As diminutas sanções decididas pela UE contra as ditadura de Lukashenko deram origem a uma operação de importação, por via aérea, de dezenas de milhar de migrantes provenientes do Iraque, Síria e Afeganistão, com uma nutrida componente de curdos. Depois de aterrarem em Minsk são encaminhados pelas autoridades bielorussas para a fronteira com a Polónia que procuram atravessar rumo à Alemanha. Esta “invasão” pacífica, inspirada pelas práticas de Erdogan durante a crise migratória de 2015, concita os piores receios dos polacos: uma invasão (mais uma numa longa história), vinda do Leste, por via de um Estado cliente de Moscovo e protagonizada por imigrantes de uma etnia e cultura inexistentes na Polónia, um Estado convencido de que não tem de acolher refugiados ou migrantes.

Do ponto de vista político a invasão é acolhida com um suspiro de alívio pelo Governo polaco. Permite-lhe retomar a iniciativa, contra um novo inimigo externo e desviar as atenções das críticas da Comissão Europeia à poda excessiva do Estado de Direito na Polónia.

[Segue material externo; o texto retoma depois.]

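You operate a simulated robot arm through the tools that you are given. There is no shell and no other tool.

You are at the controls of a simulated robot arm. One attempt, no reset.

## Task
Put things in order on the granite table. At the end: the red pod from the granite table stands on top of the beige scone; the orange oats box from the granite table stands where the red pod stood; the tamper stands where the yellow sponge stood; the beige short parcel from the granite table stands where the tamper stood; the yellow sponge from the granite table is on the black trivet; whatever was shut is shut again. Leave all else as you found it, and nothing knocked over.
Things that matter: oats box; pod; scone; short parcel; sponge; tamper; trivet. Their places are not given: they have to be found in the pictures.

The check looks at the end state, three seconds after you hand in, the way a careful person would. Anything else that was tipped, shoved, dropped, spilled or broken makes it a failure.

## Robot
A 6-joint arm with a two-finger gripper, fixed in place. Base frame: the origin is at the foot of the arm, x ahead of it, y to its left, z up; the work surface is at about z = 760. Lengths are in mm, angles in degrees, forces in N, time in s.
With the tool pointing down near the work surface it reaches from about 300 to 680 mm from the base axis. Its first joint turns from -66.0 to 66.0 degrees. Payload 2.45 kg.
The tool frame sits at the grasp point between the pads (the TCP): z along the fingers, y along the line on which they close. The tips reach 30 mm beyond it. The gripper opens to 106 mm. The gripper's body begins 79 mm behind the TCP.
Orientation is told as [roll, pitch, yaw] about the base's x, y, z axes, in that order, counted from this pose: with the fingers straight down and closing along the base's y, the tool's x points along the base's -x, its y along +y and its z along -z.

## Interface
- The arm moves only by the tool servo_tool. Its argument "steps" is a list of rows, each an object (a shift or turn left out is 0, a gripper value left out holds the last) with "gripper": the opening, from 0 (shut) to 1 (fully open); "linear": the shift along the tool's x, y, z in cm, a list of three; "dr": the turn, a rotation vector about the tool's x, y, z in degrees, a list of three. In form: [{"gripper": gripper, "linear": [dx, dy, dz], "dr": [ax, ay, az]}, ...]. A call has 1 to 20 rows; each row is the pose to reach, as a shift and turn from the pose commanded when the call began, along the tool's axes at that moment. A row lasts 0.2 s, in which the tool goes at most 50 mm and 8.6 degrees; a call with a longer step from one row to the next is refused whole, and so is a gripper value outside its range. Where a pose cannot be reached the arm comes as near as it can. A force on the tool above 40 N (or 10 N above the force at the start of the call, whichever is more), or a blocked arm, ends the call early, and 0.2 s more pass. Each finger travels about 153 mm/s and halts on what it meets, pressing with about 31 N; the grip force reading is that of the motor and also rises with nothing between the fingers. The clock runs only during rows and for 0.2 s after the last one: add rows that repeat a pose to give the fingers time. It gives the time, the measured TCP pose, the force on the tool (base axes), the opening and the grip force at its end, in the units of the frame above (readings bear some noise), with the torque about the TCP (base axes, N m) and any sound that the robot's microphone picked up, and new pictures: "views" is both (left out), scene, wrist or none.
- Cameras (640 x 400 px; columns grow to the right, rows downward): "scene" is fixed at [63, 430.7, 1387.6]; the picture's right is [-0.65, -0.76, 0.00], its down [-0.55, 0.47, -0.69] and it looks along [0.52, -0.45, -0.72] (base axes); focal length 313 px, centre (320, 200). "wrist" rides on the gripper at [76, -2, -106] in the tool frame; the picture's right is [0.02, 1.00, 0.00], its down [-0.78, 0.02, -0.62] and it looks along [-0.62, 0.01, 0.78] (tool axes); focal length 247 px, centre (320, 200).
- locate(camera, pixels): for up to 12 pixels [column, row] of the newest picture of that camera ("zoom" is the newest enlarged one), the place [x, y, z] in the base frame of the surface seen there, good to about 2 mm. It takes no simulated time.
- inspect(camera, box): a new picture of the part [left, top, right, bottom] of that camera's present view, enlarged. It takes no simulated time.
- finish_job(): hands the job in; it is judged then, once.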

A UE reagiu, como sempre, tarde e mal. Conseguiu, por via do livro de cheques, evitar que o Iraque autorizasse mais voos de migrantes para Minsk. Mas não conseguiu sequer limitar as restantes rotas que alimentam o exército civil que Lukashenko empurra contra a fronteira polaca. O Presidente do Conselho Europeu rumou a Varsóvia e multiplicou-se em discursos, apelando (sem se rir) à Comissão Europeia para “estudar formas adequadas de reacção”. Varsóvia tratou de brifar os Estados-membros da NATO na esperança de que os EUA se voltem a interessar pelo teatro europeu. Putin despachou dois bombardeiros estratégicos para os céus da Bielorússia. Merkel, de partida da chancelaria, telefonou a Putin. Lavrov, sempre selectivo nos exercícios de memória, considerou que a UE está a colher o resultado dos conflitos que “semeou” no Afeganistão, Iraque, Síria e Líbia. Magnânimo, recomendou a Bruxelas agir de acordo com o seu tradicional discurso de protecção dos mais frágeis, acolhendo os migrantes que se encontram na fronteira entre a Polónia e a Bielorússia.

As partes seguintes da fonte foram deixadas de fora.